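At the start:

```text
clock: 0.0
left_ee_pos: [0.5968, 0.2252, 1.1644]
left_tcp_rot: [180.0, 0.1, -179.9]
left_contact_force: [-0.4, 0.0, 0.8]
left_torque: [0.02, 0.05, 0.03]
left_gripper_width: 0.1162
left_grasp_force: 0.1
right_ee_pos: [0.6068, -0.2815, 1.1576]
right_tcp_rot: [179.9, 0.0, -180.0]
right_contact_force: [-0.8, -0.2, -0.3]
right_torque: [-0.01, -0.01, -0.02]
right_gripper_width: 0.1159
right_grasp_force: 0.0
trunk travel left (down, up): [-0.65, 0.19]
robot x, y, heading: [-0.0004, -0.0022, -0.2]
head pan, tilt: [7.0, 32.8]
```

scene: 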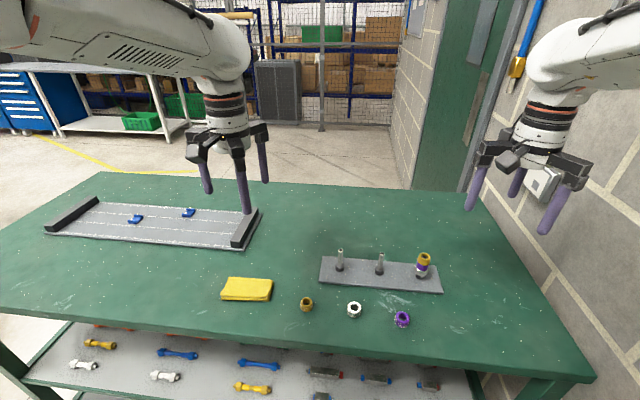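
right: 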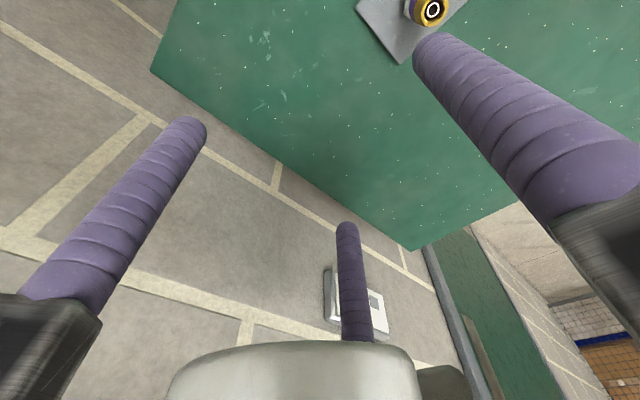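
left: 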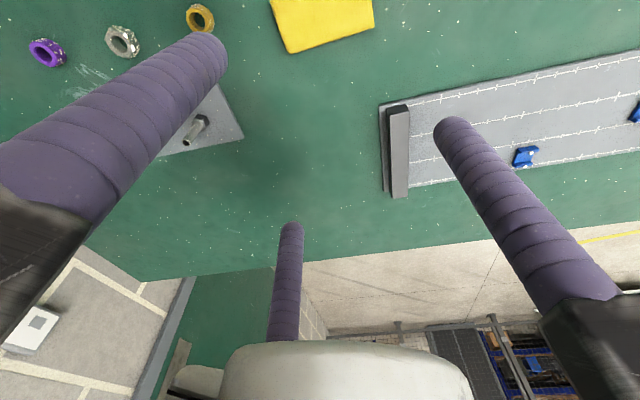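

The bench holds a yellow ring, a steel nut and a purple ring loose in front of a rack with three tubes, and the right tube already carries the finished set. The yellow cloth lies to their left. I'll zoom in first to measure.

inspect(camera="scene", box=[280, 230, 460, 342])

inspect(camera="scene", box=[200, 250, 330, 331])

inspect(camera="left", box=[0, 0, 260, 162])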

__Problem to solve__
Copy out each line word for word, please, skipping the images.

__Answer for the task__
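At the start:

```text
clock: 0.0
left_ee_pos: [0.5968, 0.2252, 1.1644]
left_tcp_rot: [180.0, 0.1, -179.9]
left_contact_force: [-0.4, 0.0, 0.8]
left_torque: [0.02, 0.05, 0.03]
left_gripper_width: 0.1162
left_grasp_force: 0.1
right_ee_pos: [0.6068, -0.2815, 1.1576]
right_tcp_rot: [179.9, 0.0, -180.0]
right_contact_force: [-0.8, -0.2, -0.3]
right_torque: [-0.01, -0.01, -0.02]
right_gripper_width: 0.1159
right_grasp_force: 0.0
trunk travel left (down, up): [-0.65, 0.19]
robot x, y, heading: [-0.0004, -0.0022, -0.2]
head pan, tilt: [7.0, 32.8]
```

scene: 
right: 
left: 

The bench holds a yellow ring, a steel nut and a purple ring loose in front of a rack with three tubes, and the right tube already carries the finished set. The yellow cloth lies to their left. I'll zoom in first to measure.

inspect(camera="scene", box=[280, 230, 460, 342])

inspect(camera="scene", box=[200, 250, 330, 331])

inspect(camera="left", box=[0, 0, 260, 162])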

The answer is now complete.